[Tag 16] Ak-Baital – Karakul

23. Juli 2019:

Mit dem Fahrrad 67 Kilometer und 640 Höhenmeter über den Ak-Baital-Pass bis Karakul.

[Ein Klick auf das Bild vergrößert die Route!]

Die Nacht schlafe ich wie ein Stein, werde erst durch den Wecker wach, die vergangenen Tage war ich immer schon davor wach. Dies zeigt mir wie anstrengend das Fahrradfahren in diesen Höhen ist, gestern hat einfach richtig Energie gekostet. Was bin ich froh dass ich wieder normale Esse, im kränklichen Zustand wie am Panj würde das hier wohl nicht funktionieren. Der Start in den Tag ist ein wenig langsam, auch weil ich mich noch ziemlich KO fühlte. Das Zelt auf 4300m einzupacken ist auch ein ganz schöner Kraftakt.

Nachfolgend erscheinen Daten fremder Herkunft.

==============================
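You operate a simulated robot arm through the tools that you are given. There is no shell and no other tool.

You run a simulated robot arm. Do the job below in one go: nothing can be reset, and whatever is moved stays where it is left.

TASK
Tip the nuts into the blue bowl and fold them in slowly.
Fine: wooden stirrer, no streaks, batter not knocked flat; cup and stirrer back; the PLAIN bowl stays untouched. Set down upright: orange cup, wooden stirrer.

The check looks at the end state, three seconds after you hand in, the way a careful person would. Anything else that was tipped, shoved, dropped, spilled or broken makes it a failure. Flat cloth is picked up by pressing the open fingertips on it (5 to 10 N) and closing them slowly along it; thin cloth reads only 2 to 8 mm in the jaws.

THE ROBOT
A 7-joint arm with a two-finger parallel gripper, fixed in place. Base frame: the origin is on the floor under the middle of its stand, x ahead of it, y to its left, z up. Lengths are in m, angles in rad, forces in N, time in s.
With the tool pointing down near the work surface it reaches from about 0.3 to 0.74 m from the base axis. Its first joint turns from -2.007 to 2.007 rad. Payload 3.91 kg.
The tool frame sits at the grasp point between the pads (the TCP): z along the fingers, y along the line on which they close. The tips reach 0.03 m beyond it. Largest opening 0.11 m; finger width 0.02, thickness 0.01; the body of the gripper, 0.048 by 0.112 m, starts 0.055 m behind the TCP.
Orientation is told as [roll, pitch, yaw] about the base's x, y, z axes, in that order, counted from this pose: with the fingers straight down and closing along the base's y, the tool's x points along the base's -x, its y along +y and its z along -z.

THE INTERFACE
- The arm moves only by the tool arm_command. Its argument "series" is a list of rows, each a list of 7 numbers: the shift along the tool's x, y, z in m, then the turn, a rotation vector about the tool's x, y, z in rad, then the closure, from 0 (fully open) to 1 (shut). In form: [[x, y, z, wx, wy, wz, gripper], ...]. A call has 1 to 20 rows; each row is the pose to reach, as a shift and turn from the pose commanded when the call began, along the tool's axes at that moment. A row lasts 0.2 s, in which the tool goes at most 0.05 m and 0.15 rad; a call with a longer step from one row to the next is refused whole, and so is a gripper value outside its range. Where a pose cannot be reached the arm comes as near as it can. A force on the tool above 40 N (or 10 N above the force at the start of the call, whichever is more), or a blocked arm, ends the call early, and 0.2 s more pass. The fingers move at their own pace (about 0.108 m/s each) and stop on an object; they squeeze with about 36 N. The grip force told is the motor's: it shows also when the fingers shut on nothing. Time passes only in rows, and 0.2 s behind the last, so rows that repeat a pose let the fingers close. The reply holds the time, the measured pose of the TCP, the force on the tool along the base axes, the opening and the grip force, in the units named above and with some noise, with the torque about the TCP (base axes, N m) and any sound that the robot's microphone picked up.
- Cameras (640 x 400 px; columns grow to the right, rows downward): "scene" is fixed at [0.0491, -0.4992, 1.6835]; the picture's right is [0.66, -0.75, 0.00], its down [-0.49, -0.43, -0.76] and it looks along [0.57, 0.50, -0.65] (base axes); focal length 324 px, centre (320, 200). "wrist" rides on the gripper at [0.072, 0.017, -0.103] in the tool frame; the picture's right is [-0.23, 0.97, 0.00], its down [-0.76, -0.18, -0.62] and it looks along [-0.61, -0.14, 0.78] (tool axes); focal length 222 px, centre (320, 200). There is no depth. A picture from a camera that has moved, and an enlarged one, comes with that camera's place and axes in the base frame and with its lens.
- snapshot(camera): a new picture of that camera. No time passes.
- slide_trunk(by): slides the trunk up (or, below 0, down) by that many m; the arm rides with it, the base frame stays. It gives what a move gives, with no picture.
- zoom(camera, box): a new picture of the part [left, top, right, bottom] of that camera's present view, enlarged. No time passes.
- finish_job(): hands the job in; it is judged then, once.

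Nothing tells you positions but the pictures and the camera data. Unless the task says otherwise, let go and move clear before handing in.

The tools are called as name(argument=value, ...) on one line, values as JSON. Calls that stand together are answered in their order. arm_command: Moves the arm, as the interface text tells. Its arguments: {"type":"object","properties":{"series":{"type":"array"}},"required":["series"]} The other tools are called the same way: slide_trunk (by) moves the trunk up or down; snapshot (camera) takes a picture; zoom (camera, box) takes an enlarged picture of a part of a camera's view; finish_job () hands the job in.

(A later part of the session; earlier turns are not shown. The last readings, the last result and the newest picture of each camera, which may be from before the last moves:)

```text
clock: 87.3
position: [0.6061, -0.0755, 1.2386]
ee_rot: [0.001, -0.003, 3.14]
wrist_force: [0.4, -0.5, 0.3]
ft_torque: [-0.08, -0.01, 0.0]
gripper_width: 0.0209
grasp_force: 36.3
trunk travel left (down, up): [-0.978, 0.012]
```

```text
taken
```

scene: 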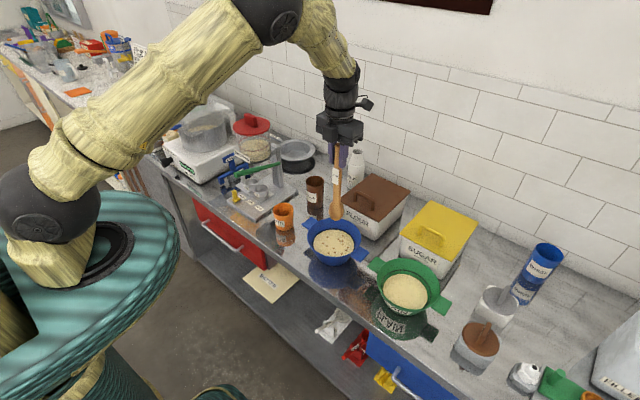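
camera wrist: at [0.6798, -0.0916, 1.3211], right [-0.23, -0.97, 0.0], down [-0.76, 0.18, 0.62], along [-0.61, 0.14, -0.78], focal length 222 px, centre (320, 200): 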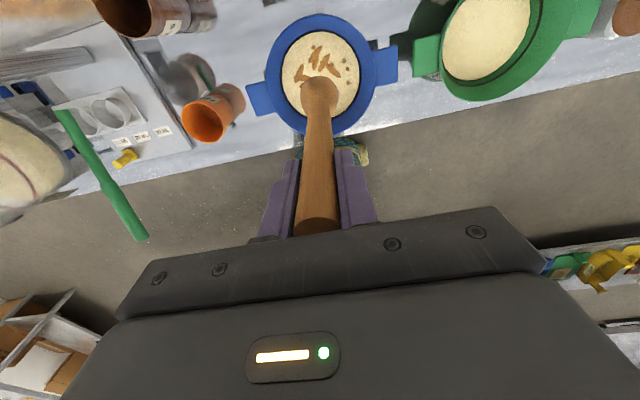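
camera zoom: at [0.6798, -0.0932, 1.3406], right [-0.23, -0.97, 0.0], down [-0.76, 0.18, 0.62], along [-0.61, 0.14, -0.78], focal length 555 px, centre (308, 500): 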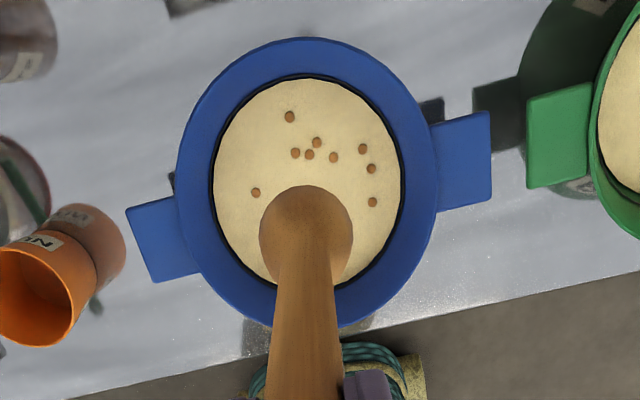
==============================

In der Nacht muss es nochmal deutlich kälter geworden sein, denn der Bachlauf neben mir ist stellenweise gefroren. Ich wünsche mir tatsächlich, dass es über Nacht geschneit hätte, das wäre sicherlich ein toller Anblick. So sind stattdessen die Murmeltiere dabei die ersten Sonnenstrahlen einzufangen und düsen mit wütendem Pfeifen ab in ihre Erdlöcher, sobald sie mich erblicken.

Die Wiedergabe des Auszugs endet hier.